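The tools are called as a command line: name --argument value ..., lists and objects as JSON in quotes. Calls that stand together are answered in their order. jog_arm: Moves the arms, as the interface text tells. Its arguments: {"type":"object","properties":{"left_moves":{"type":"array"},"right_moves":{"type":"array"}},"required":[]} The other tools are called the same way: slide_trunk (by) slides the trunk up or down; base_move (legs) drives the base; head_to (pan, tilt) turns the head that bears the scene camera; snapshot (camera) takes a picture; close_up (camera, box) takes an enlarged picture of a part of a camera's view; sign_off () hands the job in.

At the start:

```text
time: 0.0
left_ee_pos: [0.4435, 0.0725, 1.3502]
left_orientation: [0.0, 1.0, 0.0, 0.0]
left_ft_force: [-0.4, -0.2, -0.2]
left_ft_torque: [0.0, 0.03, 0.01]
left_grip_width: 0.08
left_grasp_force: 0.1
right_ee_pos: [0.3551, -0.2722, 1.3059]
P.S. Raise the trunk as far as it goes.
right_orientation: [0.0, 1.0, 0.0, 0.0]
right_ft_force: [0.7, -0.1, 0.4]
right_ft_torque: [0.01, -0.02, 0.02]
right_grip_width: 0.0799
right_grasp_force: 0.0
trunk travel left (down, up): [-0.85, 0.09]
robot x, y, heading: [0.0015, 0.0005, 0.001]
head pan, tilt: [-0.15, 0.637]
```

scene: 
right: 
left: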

════════════════════

## Stated task
Print again each line of the listing above, exactly as it appears.

## Right answer
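The tools are called as a command line: name --argument value ..., lists and objects as JSON in quotes. Calls that stand together are answered in their order. jog_arm: Moves the arms, as the interface text tells. Its arguments: {"type":"object","properties":{"left_moves":{"type":"array"},"right_moves":{"type":"array"}},"required":[]} The other tools are called the same way: slide_trunk (by) slides the trunk up or down; base_move (legs) drives the base; head_to (pan, tilt) turns the head that bears the scene camera; snapshot (camera) takes a picture; close_up (camera, box) takes an enlarged picture of a part of a camera's view; sign_off () hands the job in.

At the start:

```text
time: 0.0
left_ee_pos: [0.4435, 0.0725, 1.3502]
left_orientation: [0.0, 1.0, 0.0, 0.0]
left_ft_force: [-0.4, -0.2, -0.2]
left_ft_torque: [0.0, 0.03, 0.01]
left_grip_width: 0.08
left_grasp_force: 0.1
right_ee_pos: [0.3551, -0.2722, 1.3059]
P.S. Raise the trunk as far as it goes.
right_orientation: [0.0, 1.0, 0.0, 0.0]
right_ft_force: [0.7, -0.1, 0.4]
right_ft_torque: [0.01, -0.02, 0.02]
right_grip_width: 0.0799
right_grasp_force: 0.0
trunk travel left (down, up): [-0.85, 0.09]
robot x, y, heading: [0.0015, 0.0005, 0.001]
head pan, tilt: [-0.15, 0.637]
```

scene: 
right: 
left: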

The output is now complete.